とはいえPK戦に至る過程の120分間は非常に苦しかった。名古屋のストイコビッチ監督が闘莉王をFWではなくCBで起用したのを樋口靖洋監督は「想定とだいぶ違う布陣」と驚いたが、スカウティングミスとは言い切れないだろう。リーグ戦終盤、そして天皇杯4回戦でも最前線で起用され、この試合前も実戦形式の練習を行なっていない。ストイコビッチ監督の頭の中をのぞかないかぎり、この布陣を予想するのは難しかった。

マリノスにとっては「スピードのある選手が3人いるほうが嫌」(栗原)だった。闘莉王というターゲットマンを中澤佑二と栗原が封じ込めた豊田スタジアムでの一戦は記憶に新しい。今回もエアバトルさえ制すれば逆に起点を作れると想定していただけに、機動力のある玉田圭司、金崎夢生、永井謙佑の3人は厄介極まりなかった。特に玉田のキープ力には手を焼いた。プレスが効力を失い、守勢に回らざるをえなかったのは彼の個人能力によるところも大きい。

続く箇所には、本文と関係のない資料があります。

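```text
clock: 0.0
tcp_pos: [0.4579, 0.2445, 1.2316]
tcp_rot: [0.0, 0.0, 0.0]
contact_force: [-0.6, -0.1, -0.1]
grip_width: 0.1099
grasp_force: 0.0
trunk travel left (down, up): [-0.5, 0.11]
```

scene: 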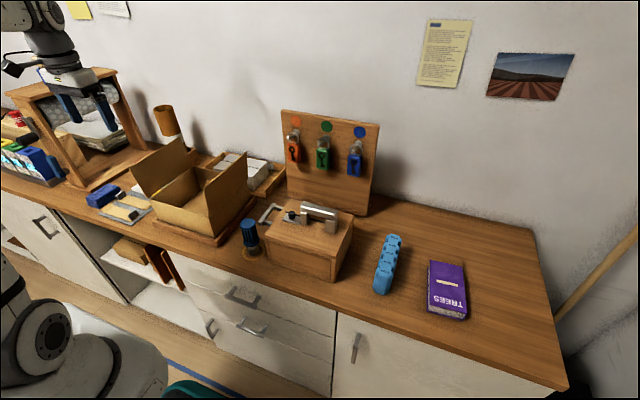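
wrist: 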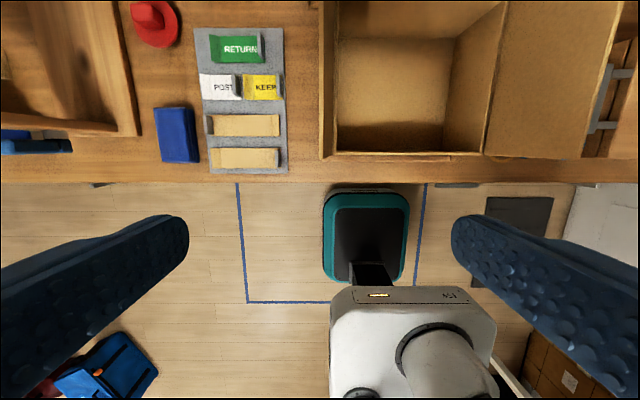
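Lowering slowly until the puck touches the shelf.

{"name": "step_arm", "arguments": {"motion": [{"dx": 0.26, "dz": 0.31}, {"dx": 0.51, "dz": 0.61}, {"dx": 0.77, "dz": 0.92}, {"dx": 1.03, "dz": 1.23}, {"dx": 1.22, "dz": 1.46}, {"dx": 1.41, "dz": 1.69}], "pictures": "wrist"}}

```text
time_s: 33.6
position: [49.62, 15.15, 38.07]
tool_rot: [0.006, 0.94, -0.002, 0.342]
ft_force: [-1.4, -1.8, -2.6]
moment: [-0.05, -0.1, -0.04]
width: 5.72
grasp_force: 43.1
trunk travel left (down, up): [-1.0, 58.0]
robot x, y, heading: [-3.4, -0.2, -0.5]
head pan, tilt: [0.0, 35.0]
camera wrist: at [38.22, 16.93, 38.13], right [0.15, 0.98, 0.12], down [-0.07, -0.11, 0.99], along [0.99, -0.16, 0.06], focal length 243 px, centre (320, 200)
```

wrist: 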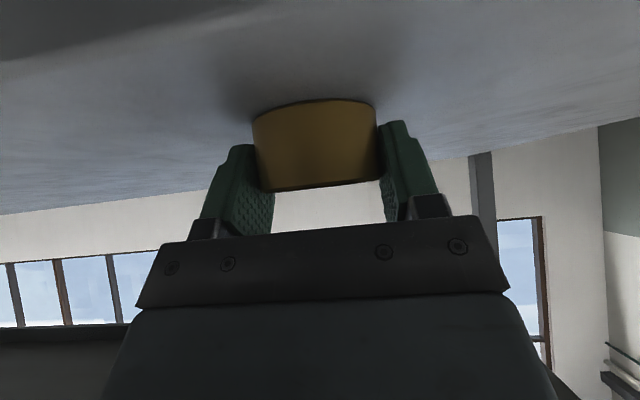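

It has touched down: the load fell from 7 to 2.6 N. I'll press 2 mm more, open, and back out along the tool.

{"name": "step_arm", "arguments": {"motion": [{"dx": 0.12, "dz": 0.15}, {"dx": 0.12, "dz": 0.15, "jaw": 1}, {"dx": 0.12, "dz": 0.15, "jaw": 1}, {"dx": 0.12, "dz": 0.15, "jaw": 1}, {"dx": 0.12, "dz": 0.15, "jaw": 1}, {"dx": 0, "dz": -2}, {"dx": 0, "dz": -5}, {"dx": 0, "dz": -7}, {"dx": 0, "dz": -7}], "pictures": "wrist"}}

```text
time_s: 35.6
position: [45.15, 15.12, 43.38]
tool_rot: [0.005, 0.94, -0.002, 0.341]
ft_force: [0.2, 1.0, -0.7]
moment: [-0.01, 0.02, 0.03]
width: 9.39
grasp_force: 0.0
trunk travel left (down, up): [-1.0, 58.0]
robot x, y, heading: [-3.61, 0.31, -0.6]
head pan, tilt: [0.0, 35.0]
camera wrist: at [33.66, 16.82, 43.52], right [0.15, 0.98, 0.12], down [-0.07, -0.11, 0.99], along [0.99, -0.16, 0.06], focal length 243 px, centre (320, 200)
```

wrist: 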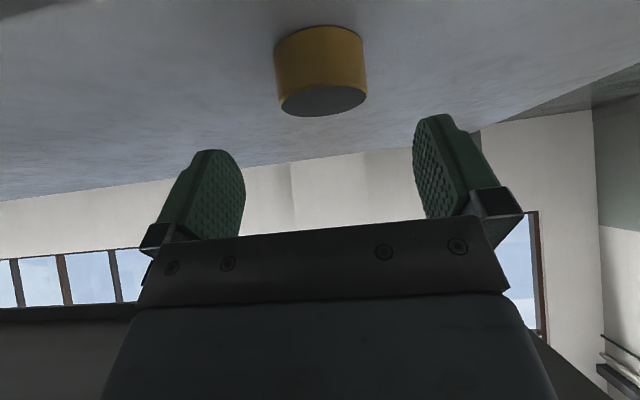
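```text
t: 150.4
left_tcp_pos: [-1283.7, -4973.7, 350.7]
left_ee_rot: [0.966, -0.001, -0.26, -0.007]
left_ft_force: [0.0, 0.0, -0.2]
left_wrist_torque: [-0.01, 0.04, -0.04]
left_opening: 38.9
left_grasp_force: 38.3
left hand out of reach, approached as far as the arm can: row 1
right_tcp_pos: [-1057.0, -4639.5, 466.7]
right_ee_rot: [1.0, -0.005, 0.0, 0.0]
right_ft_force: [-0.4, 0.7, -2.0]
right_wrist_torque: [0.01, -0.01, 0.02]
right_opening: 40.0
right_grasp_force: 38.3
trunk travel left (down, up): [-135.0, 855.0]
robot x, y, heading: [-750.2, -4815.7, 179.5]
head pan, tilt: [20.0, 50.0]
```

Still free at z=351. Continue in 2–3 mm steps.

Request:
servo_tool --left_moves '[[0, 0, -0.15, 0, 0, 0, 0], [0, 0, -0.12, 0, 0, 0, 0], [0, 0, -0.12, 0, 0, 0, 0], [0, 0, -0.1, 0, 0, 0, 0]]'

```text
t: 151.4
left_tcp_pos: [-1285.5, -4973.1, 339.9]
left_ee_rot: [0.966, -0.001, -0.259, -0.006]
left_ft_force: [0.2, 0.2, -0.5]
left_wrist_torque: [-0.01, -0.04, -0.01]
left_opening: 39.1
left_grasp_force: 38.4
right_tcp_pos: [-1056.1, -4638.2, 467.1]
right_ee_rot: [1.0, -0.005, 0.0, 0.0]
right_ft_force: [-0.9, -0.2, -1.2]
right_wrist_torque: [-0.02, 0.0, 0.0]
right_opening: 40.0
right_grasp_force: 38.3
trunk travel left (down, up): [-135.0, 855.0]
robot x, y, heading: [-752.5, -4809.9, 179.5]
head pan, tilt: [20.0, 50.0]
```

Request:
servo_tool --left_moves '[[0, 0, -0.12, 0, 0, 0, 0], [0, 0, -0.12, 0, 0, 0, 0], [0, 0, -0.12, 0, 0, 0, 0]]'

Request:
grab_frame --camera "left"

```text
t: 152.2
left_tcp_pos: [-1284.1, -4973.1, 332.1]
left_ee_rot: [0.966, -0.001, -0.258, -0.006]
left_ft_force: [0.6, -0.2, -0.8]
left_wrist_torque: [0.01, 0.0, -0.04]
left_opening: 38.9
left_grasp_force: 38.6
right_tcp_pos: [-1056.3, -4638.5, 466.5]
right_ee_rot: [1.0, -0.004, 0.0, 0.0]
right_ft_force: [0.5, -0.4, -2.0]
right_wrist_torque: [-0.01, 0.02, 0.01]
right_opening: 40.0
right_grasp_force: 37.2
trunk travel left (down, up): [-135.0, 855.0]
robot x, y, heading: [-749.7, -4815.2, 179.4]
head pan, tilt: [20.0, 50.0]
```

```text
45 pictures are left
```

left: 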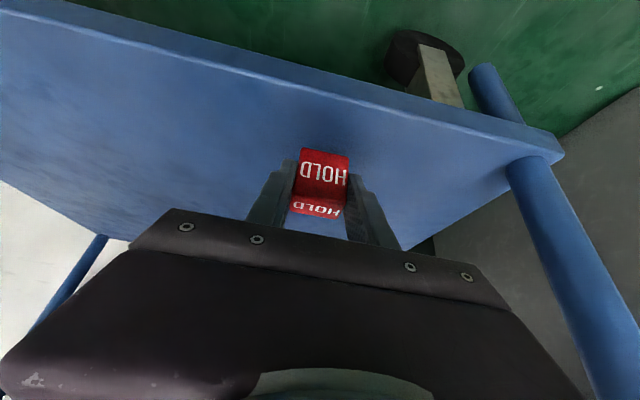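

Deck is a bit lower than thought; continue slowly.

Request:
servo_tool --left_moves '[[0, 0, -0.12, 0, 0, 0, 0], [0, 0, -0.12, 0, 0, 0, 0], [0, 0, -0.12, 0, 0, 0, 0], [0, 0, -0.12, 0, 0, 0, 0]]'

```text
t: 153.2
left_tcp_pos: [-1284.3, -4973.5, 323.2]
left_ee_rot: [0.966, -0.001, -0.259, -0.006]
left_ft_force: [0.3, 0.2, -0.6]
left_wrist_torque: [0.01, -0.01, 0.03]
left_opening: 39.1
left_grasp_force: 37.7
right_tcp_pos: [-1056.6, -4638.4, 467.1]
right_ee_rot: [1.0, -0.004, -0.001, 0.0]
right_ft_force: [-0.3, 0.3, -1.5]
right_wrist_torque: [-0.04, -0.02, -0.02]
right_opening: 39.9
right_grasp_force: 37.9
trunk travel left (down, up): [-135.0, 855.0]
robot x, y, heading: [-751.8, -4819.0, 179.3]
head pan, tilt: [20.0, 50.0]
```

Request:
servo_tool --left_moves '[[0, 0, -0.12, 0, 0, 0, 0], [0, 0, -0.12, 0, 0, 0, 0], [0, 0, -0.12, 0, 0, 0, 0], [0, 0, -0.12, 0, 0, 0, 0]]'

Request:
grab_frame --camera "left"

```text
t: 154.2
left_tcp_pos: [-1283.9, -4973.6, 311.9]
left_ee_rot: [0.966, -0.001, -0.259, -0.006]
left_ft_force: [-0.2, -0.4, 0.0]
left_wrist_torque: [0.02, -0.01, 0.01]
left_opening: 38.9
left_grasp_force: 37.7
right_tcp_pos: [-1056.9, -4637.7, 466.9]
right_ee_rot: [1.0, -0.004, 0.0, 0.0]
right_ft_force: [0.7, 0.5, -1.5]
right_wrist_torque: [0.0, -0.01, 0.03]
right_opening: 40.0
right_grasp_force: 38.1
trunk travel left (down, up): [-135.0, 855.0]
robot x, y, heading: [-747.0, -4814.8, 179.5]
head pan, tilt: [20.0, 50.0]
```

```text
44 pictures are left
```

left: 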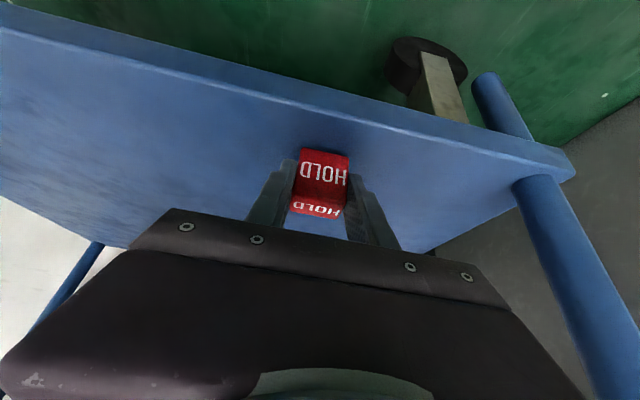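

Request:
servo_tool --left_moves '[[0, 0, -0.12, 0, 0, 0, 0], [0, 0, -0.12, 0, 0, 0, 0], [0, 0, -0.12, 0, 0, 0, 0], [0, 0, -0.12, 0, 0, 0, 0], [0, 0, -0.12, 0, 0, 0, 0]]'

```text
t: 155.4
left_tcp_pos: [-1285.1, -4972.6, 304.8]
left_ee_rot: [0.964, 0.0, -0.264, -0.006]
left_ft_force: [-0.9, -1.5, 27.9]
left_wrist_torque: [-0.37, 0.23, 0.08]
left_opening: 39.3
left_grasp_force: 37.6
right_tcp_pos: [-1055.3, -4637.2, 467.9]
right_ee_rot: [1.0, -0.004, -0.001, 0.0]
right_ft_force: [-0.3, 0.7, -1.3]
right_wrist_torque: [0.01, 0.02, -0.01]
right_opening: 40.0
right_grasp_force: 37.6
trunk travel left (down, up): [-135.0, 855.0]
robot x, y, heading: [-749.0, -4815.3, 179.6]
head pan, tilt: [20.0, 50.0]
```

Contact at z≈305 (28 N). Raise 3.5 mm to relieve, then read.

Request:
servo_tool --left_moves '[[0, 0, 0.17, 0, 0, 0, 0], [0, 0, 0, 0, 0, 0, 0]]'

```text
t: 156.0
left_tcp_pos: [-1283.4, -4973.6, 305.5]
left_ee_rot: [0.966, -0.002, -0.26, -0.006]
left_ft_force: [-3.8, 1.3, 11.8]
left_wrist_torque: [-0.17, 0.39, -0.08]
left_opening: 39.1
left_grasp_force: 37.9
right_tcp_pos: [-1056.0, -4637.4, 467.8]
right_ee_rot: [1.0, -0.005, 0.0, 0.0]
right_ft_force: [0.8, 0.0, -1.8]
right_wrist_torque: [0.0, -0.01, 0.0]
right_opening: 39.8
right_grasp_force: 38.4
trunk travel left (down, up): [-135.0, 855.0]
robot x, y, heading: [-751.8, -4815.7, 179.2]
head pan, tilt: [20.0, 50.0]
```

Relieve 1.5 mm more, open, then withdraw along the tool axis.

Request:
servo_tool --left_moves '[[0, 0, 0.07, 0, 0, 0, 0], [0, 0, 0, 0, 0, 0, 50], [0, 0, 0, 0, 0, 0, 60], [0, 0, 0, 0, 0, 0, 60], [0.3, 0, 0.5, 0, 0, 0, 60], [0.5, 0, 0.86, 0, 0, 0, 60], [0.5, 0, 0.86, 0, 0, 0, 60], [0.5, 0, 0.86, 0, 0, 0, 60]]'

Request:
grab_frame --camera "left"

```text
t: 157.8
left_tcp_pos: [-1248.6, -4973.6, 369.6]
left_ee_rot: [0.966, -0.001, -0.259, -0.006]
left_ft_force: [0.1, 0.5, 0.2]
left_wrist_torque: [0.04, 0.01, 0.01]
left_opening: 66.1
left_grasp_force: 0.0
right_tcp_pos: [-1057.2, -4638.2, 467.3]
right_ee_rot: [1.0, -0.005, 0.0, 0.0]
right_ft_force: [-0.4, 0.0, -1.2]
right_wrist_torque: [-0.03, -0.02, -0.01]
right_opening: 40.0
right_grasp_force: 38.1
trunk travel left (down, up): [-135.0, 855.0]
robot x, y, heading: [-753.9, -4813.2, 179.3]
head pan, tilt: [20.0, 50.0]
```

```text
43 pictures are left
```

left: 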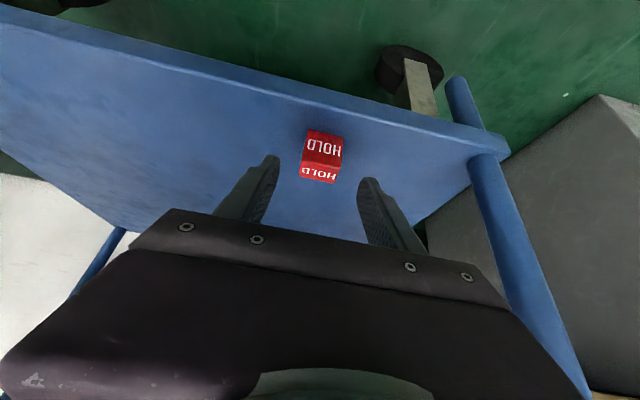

狙いとする高い位置でのボール奪取やショートカウンターはまったく繰り出せなかった。だがしかし、マリノスには堅い守備がある。飯倉を中心に中澤と栗原はクロスボールに強さを発揮し、小林祐三は際どいクロスに対して的確なポジショニングと対応力を見せた。途中出場の金井貢史も危機察知能力の高さを見せ、しっかりと貢献。押し込まれる時間帯を「体をしっかり張って」(栗原)しのぎ、延長戦に入ってからは逆に決定機を作り出すことにも成功した。

スコアレスドローの末のPK決着は一見しただけでは昨年とまったく同じだ。だが、その内実は異なる。自分たちのサッカーができない時間帯をなんとかしのぎ、流れを引き寄せた。そこに芯の強さが垣間見える。そしてPK勝ちのあとも油断はない。飯倉が良い例で、「まだ何も手にしていない」と派手に喜ぶ素振りは見せなかった。

苦労・苦戦したのは事実でも、あくまで準々決勝を突破してベスト4入りを決めただけ。充実のマリノスの戦いはまだまだ終わりが見えない。